Kenya was an important area of economic stability for imperialist exploitation in the 1960s and 1970s, but its per capita GDP has stagnated since the mid-1980s. Kenya is now the seventeenth poorest country in the world. But even this masks the plight of workers and poor peasants, whose incomes have fallen by 3% since 1991.

More recently, Kenya’s middle classes have also become alienated from the regime, as 47% of the country’s income is enjoyed by just 10% of the population, as corruption and bribery dominate all financial dealings, especially state contracts, and as inflation rapidly approaches 20%, eating up savings and devaluing investments.

The result of this is not only the masses on the streets. Seeing that corruption and inefficiency in the economy, especially in the power sector, is making Kenya inhospitable to multinationals, the imperialists have also been putting pressure on Moi to reform the economy.

At the end of July the IMF suspended a £130 million loan to Kenya because the Government failed to reduce corruption and reform the energy sector. Even in the capital, Nairobi, only the wealthiest areas have reliable electricity supplies.

The opposition has so far looked to the IMF to help it unseat Moi. Yet the very same pressures used by the imperialists upon the Moi regime would be magnified many times if a new government committed itself to carrying out policies to help the poor of Kenya.

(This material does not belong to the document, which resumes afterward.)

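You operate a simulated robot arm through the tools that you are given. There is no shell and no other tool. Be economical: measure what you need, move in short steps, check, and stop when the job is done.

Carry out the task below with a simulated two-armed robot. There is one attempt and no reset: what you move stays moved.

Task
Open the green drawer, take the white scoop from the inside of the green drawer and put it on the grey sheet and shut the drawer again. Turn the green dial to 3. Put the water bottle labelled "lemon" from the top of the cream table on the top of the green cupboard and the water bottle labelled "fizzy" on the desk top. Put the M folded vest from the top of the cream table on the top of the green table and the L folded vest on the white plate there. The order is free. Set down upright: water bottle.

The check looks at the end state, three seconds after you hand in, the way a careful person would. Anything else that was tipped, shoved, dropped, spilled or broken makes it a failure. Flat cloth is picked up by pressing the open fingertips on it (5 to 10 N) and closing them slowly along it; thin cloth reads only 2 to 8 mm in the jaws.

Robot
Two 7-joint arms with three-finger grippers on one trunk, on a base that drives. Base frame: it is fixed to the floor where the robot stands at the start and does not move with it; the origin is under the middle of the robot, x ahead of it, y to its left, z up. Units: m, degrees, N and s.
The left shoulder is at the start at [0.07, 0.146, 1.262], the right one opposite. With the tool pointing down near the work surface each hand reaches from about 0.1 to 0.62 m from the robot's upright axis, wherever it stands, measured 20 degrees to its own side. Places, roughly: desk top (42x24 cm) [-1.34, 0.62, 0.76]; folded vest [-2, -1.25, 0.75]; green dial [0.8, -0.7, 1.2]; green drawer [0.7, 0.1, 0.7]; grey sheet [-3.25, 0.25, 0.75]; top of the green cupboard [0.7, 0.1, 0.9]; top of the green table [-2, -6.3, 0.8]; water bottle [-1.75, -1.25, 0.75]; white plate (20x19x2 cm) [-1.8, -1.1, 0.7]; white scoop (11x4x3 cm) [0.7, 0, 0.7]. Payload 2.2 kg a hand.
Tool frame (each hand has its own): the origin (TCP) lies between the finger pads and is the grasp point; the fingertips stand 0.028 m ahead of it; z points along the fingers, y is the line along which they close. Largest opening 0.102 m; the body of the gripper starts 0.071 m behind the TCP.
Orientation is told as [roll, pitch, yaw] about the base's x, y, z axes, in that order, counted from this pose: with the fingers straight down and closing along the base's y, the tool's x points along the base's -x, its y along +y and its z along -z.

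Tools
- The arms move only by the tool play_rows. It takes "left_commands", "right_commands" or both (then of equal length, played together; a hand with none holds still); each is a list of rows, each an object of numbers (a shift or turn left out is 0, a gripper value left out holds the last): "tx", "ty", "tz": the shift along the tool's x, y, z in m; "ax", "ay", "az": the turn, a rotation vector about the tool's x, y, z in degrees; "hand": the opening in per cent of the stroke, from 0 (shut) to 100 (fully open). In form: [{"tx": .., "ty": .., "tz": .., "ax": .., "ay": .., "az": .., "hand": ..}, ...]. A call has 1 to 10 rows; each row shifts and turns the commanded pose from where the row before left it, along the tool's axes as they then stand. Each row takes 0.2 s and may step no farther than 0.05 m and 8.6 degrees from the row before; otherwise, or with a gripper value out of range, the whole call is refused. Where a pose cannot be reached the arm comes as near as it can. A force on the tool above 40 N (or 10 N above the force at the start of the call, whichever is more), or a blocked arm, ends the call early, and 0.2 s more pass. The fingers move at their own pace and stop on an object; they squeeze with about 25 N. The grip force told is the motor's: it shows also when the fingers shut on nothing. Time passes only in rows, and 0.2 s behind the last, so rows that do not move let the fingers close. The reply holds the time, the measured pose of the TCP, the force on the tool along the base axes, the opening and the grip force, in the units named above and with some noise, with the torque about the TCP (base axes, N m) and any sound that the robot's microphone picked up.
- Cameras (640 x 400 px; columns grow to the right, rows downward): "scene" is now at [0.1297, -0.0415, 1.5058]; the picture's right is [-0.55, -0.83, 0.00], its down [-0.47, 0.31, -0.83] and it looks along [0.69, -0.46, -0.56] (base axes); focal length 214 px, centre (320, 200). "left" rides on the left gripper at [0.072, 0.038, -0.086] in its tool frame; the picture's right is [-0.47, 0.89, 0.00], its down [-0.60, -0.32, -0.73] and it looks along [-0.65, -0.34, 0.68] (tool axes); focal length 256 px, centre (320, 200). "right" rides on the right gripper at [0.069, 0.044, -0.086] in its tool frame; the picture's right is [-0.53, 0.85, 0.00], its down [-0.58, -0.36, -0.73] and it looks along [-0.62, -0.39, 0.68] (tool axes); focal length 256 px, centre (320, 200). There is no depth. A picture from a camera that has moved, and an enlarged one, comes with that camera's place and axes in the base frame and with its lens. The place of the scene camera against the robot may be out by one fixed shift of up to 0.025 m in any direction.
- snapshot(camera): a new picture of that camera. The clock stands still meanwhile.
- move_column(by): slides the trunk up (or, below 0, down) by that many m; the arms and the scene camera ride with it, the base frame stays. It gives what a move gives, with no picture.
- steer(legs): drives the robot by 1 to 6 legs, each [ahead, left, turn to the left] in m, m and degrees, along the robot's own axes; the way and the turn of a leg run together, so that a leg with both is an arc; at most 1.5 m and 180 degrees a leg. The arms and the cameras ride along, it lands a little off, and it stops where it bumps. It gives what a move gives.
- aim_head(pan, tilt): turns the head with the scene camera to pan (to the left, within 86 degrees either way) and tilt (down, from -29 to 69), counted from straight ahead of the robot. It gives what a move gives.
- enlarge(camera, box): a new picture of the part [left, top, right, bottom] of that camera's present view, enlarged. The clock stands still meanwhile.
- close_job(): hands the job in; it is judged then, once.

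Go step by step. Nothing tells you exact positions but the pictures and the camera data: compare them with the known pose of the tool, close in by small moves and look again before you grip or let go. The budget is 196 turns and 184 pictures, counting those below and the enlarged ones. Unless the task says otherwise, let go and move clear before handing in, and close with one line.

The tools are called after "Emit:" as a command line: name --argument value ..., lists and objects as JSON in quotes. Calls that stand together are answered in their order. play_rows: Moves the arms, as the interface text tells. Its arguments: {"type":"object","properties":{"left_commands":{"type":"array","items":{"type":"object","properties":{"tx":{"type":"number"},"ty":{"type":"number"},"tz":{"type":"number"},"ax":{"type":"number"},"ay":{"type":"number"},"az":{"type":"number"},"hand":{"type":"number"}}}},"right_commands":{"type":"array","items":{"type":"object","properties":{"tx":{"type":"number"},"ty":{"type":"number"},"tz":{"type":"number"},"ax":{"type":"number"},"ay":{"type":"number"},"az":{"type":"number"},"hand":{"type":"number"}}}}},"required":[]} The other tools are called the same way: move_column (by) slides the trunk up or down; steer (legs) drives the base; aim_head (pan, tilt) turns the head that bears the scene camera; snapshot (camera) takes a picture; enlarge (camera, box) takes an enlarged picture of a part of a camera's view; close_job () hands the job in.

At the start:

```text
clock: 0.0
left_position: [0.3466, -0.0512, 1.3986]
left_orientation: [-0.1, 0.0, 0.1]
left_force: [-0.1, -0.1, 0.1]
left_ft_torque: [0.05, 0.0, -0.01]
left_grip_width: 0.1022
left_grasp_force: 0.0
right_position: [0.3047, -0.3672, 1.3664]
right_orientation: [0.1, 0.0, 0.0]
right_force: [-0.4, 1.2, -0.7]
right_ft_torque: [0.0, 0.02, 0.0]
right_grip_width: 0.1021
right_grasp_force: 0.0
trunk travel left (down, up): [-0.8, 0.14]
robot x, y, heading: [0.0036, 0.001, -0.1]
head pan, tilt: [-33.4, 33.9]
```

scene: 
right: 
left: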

The IMF and the imperialists are only interested in the most efficient exploitation of Kenya’s resources including its workers and peasants.

The urban and rural workers must not rely upon the imperialists, the people who have propped up Moi and his party for decades. They must struggle to break their hold over the Kenyan economy. While the struggle for democracy is an urgent task, the question of who controls the wealth of the country and how a real onslaught can be made on the poverty of the masses must be central to this fight.

The successful general strike of 8 August shows that Kenya’s workers are willing to throw their weight behind the struggle to overthrow Moi. But to bring this struggle to a successful conclusion, the working class must beware of its middle class allies in the NCA, who will side with the multinationals and compromise with the Kanu regime rather than see capitalism threatened.

In an alliance with the poor peasants, Kenyan workers need to forge their own leadership and and build a revolutionary party that can settle accounts both with Moi and his capitalist system.